> Written request
Show each line of the data below that has the string "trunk" in it.

** Start Dataset content **

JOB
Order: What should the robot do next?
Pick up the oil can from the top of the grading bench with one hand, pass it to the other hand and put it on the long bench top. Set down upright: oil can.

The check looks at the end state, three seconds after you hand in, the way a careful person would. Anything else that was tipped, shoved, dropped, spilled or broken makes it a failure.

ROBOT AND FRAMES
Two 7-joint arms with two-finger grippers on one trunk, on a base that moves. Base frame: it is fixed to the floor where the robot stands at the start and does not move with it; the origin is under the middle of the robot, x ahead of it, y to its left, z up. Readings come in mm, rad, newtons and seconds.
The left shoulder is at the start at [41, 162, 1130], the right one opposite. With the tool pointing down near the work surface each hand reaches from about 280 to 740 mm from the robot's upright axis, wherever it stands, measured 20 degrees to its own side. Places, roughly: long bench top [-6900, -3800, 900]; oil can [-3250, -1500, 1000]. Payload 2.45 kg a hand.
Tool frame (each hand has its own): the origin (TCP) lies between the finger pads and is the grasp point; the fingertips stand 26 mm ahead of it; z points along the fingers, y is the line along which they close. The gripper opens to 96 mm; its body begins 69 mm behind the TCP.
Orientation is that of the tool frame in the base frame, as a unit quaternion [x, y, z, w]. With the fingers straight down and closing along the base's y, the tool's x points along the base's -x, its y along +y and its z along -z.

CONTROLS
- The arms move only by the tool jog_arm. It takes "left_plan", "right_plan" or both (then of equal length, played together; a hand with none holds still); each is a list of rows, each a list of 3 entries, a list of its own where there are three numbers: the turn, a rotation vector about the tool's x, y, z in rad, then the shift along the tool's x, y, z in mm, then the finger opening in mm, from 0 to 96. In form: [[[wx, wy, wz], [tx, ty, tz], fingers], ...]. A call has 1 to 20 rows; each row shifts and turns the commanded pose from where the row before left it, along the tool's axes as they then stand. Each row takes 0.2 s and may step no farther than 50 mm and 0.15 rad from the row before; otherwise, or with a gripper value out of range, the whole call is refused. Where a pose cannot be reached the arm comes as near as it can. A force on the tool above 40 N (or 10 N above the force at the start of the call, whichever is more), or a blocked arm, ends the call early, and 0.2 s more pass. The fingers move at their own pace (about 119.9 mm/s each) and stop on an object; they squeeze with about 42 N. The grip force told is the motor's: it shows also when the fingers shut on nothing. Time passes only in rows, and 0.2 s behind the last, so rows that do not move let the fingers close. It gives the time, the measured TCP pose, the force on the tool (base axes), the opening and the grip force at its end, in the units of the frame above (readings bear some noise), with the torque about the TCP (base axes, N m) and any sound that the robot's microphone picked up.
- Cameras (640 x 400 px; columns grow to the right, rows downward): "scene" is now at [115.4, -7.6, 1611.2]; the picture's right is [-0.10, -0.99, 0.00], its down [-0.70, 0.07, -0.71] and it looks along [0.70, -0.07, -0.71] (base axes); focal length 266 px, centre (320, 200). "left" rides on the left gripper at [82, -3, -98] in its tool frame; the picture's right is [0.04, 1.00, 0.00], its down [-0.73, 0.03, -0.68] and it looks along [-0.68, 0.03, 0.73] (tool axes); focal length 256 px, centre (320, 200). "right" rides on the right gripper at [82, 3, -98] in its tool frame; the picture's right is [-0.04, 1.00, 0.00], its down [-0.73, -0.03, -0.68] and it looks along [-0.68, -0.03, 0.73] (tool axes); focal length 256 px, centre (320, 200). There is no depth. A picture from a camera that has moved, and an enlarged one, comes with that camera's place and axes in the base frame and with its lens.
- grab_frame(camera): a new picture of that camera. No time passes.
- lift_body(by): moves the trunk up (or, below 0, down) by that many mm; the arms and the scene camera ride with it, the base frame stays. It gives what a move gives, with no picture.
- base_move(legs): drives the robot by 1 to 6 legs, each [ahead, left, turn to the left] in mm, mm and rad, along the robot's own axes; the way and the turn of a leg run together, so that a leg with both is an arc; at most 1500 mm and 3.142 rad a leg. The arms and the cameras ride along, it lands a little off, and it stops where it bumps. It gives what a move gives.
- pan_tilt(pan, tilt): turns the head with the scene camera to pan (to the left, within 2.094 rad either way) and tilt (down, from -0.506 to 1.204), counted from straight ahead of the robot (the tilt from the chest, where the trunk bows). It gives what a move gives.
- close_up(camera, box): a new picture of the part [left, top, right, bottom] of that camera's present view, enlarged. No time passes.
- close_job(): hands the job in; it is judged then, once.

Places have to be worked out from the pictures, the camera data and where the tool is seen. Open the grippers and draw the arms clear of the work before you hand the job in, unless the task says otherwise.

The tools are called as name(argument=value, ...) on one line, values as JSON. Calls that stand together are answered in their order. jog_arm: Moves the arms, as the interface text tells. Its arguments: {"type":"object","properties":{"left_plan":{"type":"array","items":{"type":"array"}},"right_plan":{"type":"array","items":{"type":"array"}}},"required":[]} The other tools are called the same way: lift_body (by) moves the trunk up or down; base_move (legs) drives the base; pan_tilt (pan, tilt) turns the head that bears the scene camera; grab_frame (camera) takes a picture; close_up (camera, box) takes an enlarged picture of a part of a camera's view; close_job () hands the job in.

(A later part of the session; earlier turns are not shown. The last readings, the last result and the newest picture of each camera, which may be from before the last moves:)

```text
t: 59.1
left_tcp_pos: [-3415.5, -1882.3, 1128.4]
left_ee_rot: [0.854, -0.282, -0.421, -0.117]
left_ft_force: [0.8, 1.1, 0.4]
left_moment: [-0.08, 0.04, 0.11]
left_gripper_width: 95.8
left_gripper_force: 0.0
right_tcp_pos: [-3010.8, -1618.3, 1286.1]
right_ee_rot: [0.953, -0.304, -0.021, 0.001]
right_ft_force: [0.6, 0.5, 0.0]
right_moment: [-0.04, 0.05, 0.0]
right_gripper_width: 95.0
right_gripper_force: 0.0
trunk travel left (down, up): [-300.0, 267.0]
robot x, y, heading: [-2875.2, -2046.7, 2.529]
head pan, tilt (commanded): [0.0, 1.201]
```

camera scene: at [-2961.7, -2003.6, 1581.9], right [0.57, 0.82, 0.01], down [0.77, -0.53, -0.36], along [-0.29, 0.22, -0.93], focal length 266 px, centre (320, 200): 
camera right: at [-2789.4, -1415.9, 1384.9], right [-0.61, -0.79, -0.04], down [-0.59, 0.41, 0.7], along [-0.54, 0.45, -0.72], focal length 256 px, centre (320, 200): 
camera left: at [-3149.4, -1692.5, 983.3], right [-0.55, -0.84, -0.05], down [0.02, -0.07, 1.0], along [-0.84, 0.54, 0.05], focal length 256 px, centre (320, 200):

** End Dataset content **

> Response
Two 7-joint arms with two-finger grippers on one trunk, on a base that moves. Base frame: it is fixed to the floor where the robot stands at the start and does not move with it; the origin is under the middle of the robot, x ahead of it, y to its left, z up. Readings come in mm, rad, newtons and seconds.
- lift_body(by): moves the trunk up (or, below 0, down) by that many mm; the arms and the scene camera ride with it, the base frame stays. It gives what a move gives, with no picture.
- pan_tilt(pan, tilt): turns the head with the scene camera to pan (to the left, within 2.094 rad either way) and tilt (down, from -0.506 to 1.204), counted from straight ahead of the robot (the tilt from the chest, where the trunk bows). It gives what a move gives.
The tools are called as name(argument=value, ...) on one line, values as JSON. Calls that stand together are answered in their order. jog_arm: Moves the arms, as the interface text tells. Its arguments: {"type":"object","properties":{"left_plan":{"type":"array","items":{"type":"array"}},"right_plan":{"type":"array","items":{"type":"array"}}},"required":[]} The other tools are called the same way: lift_body (by) moves the trunk up or down; base_move (legs) drives the base; pan_tilt (pan, tilt) turns the head that bears the scene camera; grab_frame (camera) takes a picture; close_up (camera, box) takes an enlarged picture of a part of a camera's view; close_job () hands the job in.
trunk travel left (down, up): [-300.0, 267.0]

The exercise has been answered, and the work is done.